With the advent of the telephone, real-time polling of constituents became a realistic means of ensuring voter satisfaction (and therefore re-election). Through the internet, the breadth and scale of polls has continued to increase. The danger increases proportionally, as vote-seeking indicators become more accurate and discernable.
Politicians now use polls to fine-tune their platforms and message to obtain the maximized amount of votes during election season. In essence, this is nothing more than recycled mob rule. The ability to carefully monitor the mood shifts of the American people has resulted in the distortion of the original intent of our political structure. The autonomous, enlightened representative is gone, replaced by the puppet proxy.
Additionally, voters have begun to realize that they can vote themselves money through entitlement programs such as universal healthcare, welfare, Medicare, and others. This is reflected in the polls they answer, and resultantly in the platforms of their elected leaders. Madison’s fear of the “leveling impulse” was on point. As Alexis de Tocqueville said, “”When (Americans) discover that they can vote themselves money from the public till, the experiment will be over.”
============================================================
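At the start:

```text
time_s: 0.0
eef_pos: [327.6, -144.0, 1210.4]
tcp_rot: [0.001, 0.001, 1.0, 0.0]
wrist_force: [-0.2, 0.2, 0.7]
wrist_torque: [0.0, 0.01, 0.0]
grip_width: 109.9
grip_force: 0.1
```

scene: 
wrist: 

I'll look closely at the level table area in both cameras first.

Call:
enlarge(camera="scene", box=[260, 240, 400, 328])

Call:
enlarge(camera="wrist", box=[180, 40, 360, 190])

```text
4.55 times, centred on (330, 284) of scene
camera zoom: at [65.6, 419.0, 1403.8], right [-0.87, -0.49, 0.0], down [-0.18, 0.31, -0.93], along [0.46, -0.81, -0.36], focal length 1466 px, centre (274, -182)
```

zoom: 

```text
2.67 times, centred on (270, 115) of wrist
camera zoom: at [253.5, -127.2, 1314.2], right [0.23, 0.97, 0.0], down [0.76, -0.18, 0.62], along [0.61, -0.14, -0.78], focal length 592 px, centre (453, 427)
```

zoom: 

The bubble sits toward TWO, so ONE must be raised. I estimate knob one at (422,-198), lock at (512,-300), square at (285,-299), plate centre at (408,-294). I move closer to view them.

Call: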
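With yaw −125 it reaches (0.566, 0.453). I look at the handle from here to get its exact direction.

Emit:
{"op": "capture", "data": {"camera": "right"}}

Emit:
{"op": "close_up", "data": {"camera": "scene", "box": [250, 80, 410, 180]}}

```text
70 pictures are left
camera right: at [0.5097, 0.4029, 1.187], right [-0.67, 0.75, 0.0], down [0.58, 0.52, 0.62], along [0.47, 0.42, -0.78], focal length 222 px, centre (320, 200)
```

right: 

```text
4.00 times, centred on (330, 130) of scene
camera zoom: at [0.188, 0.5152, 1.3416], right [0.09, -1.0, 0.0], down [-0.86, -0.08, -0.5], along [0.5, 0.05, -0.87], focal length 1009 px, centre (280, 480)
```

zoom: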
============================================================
It is clear that technology and the original intent of the constitutional republic will not coexist effectively, and the combination is at the very least problematic. Several solutions have been presented, though none of them are particularly good. Outlawing polls unreasonably restricts free speech. Limiting political terms is promising – by removing the need for re-elections, vote-seeking behavior should also dissolve. But this results in a perpetual stream of rookie politicians.
Perhaps what we need is a more responsible citizenry that values more than pure reflection of their desires in a politician. Of course, if that was realistic, perhaps the Framers would not have had to guard the nation against the collective intelligence of its people.